4. Governing Law. This Subscription shall be governed by
the laws of the State of Nevada.
5. Entire Agreement. This Subscription Agreement
constitutes the entire agreement between the parties with respect
to the matters covered thereby, and may only be amended by a
writing executed by all parties hereto.
6. Survival of Representations. The representations,
warranties, acknowledgments and agreements made by the Subscriber
shall survive the acceptance of this Subscription and run in
favor or, and for the benefit of, the Issuer.

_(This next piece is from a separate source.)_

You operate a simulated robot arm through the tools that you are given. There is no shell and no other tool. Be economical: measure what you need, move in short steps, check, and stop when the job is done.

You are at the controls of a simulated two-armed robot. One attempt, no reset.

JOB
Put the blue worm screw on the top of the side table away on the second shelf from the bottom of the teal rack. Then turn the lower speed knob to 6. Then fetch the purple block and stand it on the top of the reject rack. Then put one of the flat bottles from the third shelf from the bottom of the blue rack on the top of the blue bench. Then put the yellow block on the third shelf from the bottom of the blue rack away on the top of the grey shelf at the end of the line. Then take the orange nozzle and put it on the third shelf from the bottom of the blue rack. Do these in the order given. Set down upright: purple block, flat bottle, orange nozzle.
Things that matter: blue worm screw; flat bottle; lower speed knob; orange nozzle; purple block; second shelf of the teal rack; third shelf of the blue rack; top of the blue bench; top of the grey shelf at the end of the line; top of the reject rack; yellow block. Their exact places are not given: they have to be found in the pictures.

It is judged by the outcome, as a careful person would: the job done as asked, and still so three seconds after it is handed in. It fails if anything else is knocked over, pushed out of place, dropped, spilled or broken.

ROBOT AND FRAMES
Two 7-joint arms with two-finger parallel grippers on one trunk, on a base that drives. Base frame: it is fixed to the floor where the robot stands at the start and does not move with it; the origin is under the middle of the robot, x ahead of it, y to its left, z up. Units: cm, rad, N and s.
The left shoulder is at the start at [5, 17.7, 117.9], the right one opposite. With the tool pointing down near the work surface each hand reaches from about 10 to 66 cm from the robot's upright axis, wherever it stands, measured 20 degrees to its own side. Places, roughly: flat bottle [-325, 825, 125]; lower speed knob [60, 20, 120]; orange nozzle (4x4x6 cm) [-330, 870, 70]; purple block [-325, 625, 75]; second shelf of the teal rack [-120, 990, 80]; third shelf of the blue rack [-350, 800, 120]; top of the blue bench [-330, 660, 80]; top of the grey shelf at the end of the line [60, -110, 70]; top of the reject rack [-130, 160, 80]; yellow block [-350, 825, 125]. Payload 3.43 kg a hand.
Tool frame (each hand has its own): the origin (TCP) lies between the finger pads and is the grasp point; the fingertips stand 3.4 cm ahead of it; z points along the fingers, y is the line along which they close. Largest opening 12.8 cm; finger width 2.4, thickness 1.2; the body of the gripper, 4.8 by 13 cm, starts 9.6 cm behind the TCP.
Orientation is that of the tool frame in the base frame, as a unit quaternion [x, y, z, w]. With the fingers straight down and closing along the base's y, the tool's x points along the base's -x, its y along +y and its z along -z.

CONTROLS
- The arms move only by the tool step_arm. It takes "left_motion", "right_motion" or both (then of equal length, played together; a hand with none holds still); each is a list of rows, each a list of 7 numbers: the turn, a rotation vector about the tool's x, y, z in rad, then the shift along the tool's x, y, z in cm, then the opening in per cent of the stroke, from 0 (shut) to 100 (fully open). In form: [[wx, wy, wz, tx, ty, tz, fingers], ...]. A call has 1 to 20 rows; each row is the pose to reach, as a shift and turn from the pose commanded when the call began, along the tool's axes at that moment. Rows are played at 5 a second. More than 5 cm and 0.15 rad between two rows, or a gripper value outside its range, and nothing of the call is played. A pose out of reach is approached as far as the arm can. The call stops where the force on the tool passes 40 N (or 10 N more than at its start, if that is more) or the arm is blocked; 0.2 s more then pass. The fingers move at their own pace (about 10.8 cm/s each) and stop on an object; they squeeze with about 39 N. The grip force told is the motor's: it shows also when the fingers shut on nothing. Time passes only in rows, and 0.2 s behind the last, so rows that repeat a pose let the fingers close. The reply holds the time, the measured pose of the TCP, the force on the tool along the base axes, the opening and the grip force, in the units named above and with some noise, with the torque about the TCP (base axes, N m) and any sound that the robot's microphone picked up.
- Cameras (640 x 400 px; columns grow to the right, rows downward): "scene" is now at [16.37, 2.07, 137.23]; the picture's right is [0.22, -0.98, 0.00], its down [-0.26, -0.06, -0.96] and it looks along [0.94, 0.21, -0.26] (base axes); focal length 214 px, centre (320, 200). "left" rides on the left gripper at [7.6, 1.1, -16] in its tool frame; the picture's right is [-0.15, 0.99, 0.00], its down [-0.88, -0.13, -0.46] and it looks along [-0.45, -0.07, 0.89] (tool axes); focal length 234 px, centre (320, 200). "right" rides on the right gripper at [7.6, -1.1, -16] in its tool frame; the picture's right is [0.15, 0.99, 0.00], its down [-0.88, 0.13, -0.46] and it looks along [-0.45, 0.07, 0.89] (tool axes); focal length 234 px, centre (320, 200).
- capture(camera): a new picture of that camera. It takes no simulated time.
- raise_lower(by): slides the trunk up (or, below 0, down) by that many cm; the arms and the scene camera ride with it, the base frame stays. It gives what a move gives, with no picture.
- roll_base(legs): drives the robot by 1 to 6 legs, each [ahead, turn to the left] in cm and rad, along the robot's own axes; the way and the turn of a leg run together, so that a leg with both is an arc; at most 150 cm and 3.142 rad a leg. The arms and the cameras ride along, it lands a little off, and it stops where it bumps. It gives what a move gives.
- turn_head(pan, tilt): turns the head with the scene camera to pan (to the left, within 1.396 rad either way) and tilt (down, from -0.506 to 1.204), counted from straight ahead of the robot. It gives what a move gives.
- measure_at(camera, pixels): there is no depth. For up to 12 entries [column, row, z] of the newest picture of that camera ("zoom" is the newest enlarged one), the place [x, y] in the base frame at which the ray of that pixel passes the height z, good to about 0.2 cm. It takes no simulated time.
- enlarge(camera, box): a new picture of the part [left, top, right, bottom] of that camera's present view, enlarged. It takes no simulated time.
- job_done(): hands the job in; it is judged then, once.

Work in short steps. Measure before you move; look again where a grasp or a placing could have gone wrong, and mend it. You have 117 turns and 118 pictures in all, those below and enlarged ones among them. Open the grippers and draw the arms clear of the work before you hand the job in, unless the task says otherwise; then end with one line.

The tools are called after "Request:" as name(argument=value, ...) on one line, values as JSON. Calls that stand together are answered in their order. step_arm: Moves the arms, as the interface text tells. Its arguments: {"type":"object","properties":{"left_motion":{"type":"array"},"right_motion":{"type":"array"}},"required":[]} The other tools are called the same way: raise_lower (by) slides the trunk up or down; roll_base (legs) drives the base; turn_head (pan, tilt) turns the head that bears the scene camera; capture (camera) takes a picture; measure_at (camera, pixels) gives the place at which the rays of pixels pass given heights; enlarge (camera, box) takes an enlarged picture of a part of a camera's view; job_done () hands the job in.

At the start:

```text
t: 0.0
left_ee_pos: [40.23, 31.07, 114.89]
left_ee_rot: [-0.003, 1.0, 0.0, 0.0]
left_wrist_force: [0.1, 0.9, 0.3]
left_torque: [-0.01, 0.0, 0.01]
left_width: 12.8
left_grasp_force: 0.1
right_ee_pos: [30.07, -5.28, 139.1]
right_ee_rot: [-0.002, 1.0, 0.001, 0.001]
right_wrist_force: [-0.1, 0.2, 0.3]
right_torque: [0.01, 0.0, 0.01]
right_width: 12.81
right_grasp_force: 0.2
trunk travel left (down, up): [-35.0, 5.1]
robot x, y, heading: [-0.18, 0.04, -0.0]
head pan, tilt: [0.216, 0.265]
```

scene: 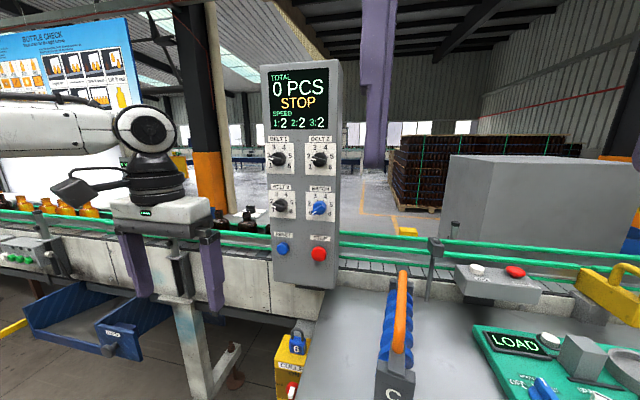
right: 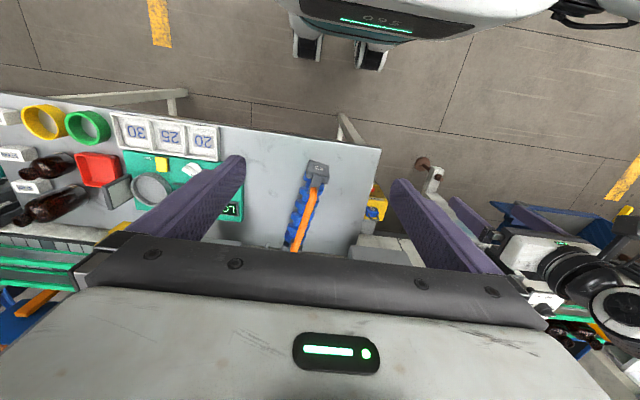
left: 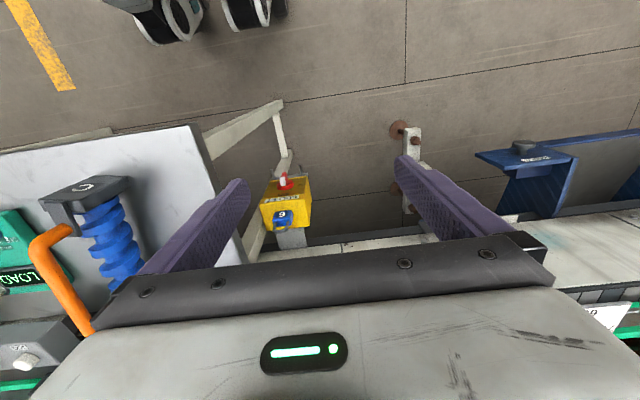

7. Power of Attorney of Spouse. If the Subscriber is a
married person, the Subscriber agrees to cause the Subscriber's
spouse to execute this Agreement at the space provided for that
spouse's signature immediately following the signature of the
Subscriber, and by such signature hereto said spouse certifies
that said spouse is the spouse of the person who signed this
Agreement, that said spouse has read and approves the provisions
hereof and hereby consents and agrees to this Agreement and
agrees to be bound by and accepts such provisions of this
Agreement in lieu of all other interests said spouse may have in
the Company, whether such interests be community property or
otherwise. Said spouse grants to the Subscriber irrevocable
power of attorney to represent said spouse in all matters
connected with the Company to the end that, in all cases, the
Company may rely on any approval, direction, vote or action taken
by the Subscriber, as said spouse's attorney-in-fact. Such power
of attorney is, and shall be deemed to be, coupled with an
interest so that the authority granted hereby may continue during
the entire period of the Company and regardless of the death or
incapacity of the spouse granting the same. Said spouse further
agrees to execute, acknowledge and deliver such other and further
instruments and documents as may be required to evidence such
power of attorney.
8. Waiver. No waiver or modification of any of the terms
of this Agreement shall be valid unless in writing. No waiver of
a breach of, or default under, any provision hereof shall be
deemed a waiver of such provision or of any subsequent breach or
default of the same or similar nature or of any other provision
or condition of this Agreement.
9. Counterparts. This Agreement may be executed in two or
more counterparts, each of which shall be deemed an original, but
all of which together shall constitute one and the same
instrument.
10. Notices. Except as otherwise required in this
Agreement, any notice required or permitted under this Agreement
shall be given in writing and shall be deemed effectively given
upon personal delivery or upon deposit with the United States
Post Office, by registered or certified mail, postage prepaid,
addressed to the last known address of the party.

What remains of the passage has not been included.